Grass roots efforts among green consumers have already begun to carve inroads into the American economy. About 25 percent of the adult population are starting to integrate environmental and social values into purchasing and investing decisions. According to Cliff Feigenbaum, publisher of the Greenmoney Journal , on Wall Street one dollar out of every ten invested now passes through some sort of social screen. The Institute for Noetic Sciences reports that given equal price and quality, 76 percent of consumers would switch to a company with socially or environmentally responsible products and services.

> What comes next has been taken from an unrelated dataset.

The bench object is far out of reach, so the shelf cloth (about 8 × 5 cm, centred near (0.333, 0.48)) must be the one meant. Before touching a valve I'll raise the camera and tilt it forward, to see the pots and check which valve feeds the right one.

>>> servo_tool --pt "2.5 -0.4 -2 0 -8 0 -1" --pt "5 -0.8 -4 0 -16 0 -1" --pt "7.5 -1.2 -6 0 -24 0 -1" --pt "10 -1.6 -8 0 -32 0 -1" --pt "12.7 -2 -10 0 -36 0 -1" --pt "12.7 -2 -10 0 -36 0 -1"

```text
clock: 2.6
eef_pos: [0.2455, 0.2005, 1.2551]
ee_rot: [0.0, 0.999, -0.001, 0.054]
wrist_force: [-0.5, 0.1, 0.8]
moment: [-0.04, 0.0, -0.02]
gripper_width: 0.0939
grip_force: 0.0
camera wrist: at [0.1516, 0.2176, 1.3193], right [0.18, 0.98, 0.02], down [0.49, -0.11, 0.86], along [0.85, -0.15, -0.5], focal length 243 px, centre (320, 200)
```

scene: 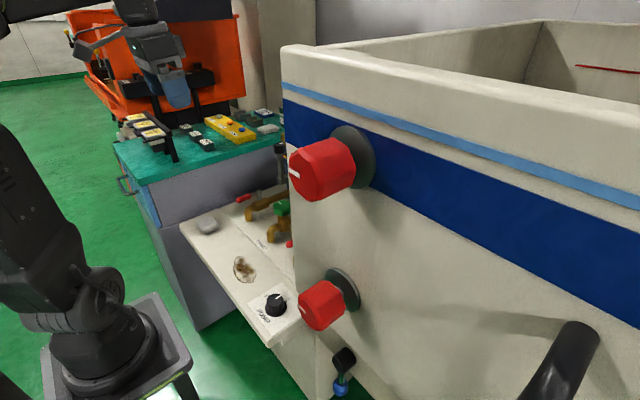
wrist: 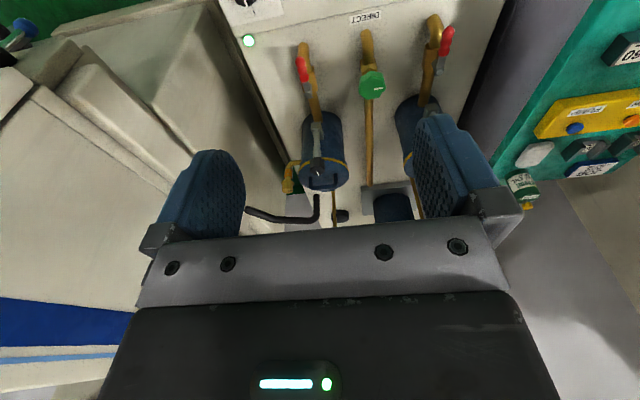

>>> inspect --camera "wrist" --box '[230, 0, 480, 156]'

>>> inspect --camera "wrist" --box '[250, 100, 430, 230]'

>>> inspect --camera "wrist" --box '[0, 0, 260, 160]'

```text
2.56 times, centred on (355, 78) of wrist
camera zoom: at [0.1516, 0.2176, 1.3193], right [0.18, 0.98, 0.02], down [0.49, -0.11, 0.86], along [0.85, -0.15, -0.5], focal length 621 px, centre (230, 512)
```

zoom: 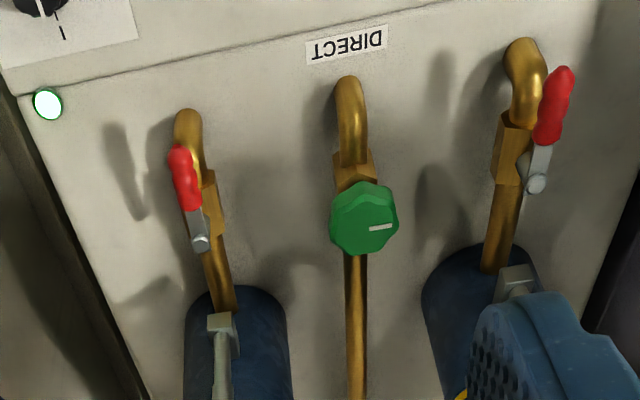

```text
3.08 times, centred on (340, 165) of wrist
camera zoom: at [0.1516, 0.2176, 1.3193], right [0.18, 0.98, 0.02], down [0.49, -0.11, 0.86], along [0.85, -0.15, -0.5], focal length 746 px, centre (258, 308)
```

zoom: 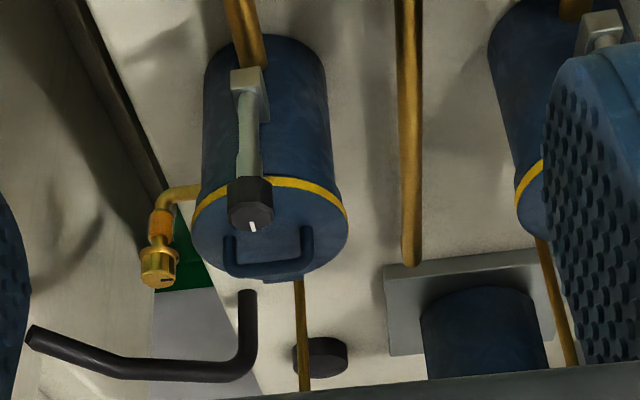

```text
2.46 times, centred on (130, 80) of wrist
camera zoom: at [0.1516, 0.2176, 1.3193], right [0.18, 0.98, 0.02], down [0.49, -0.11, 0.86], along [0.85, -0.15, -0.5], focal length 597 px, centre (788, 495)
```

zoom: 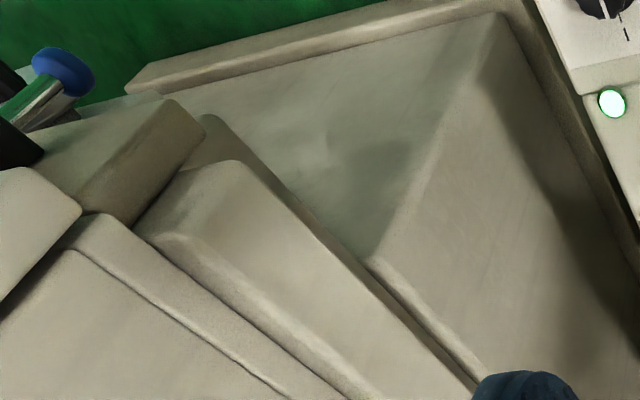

Regardless of whether the process will be easy or extremely difficult, sooner or later we are all going to have to face some major changes to our current way of life. It is not that we lack the knowledge of how to adopt sustainable measures. We are simply resisting such constraints, as many would call them, which might threaten the luxuries in life that we have grown so accustomed to. The point is that we now know the Western fossil-fuel-based model is sustainable neither for the West nor for the rest of the world. The challenge is to help developing countries leapfrog to a more decentralized, efficient, renewables-based system. The alternative to this is following the coal or oil-based path; suffering from price volatility, import dependence, mounting pollution and health problems, and expensive retrofits. Ultimately, the question is not when will the global economy switch from burning environment-damaging and limited petroleum products to using more earth-friendly alternative energies, but how will industry and humanity handle the transition.